Instruction: Find the lines that contain the word "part" and copy each one.

Information provided:
※
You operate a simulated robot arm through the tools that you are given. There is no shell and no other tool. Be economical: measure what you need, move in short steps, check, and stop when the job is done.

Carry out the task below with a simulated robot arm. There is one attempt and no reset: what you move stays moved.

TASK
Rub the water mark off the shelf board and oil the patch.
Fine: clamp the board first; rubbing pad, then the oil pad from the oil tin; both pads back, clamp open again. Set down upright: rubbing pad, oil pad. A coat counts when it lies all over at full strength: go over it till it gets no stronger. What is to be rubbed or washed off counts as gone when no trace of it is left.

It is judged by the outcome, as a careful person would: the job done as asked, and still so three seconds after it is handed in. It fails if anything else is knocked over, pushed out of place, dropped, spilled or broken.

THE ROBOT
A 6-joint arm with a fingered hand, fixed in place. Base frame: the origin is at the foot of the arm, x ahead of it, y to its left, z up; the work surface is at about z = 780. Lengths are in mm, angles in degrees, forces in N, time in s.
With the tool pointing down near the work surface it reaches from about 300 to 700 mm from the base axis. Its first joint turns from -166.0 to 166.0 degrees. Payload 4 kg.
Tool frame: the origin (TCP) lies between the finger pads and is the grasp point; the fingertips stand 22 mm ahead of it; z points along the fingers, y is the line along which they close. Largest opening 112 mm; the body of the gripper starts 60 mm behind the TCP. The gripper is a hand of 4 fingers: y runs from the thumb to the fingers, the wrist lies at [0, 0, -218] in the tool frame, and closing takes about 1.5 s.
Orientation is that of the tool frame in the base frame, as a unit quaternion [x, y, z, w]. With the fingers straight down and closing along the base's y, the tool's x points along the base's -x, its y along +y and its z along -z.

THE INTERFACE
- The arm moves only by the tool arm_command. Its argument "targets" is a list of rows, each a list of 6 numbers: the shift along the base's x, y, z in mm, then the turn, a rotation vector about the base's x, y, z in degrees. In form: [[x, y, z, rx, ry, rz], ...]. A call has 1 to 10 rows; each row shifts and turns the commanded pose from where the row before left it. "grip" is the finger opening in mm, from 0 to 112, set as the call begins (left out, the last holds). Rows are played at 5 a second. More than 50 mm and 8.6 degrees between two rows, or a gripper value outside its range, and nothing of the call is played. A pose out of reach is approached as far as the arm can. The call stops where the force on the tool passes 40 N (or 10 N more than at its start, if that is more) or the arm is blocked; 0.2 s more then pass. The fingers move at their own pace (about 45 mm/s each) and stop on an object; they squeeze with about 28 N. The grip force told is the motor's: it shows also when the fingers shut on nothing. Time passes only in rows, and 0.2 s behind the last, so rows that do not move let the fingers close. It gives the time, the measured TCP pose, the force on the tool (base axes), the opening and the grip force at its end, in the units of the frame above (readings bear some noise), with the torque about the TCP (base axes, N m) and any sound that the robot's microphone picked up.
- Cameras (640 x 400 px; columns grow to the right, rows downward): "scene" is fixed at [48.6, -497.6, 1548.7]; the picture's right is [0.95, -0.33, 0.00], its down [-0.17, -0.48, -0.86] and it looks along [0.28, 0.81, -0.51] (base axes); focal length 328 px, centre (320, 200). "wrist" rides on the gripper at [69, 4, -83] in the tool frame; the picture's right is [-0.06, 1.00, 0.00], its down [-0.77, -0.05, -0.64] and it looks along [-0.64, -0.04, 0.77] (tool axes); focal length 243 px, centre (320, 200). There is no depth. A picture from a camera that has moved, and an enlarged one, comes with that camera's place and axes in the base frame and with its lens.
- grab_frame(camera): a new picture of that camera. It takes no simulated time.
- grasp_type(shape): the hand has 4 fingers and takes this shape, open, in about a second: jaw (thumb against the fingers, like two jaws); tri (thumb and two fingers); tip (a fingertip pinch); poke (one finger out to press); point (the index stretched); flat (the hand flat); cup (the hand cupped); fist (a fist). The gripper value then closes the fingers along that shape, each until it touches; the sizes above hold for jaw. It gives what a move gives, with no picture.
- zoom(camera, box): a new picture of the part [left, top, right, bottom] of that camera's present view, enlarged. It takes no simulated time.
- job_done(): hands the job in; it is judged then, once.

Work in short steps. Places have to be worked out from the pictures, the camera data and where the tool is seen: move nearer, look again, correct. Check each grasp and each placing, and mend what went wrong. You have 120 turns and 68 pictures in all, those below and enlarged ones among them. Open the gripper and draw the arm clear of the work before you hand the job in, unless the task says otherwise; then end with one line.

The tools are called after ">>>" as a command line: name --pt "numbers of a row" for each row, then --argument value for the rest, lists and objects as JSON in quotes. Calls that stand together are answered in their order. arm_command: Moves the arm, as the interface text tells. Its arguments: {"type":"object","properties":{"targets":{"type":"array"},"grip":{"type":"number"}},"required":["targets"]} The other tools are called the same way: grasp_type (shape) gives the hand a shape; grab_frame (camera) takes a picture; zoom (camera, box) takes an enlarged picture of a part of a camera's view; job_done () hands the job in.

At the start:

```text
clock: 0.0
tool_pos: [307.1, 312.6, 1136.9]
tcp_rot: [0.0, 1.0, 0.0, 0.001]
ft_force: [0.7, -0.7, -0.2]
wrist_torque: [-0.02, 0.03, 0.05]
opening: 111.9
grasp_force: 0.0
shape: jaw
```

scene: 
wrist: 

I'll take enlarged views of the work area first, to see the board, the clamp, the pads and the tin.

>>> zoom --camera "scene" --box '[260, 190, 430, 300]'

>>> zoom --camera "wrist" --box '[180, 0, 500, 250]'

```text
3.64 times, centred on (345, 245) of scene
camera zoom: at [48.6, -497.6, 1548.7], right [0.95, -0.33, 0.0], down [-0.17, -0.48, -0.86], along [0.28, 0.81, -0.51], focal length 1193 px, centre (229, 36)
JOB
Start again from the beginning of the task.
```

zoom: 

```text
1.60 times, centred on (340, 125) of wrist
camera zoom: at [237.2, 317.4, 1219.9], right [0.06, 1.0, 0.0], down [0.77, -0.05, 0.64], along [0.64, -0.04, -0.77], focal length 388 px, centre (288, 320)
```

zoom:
※
Output for this exercise:
- zoom(camera, box): a new picture of the part [left, top, right, bottom] of that camera's present view, enlarged. It takes no simulated time.
The tools are called after ">>>" as a command line: name --pt "numbers of a row" for each row, then --argument value for the rest, lists and objects as JSON in quotes. Calls that stand together are answered in their order. arm_command: Moves the arm, as the interface text tells. Its arguments: {"type":"object","properties":{"targets":{"type":"array"},"grip":{"type":"number"}},"required":["targets"]} The other tools are called the same way: grasp_type (shape) gives the hand a shape; grab_frame (camera) takes a picture; zoom (camera, box) takes an enlarged picture of a part of a camera's view; job_done () hands the job in.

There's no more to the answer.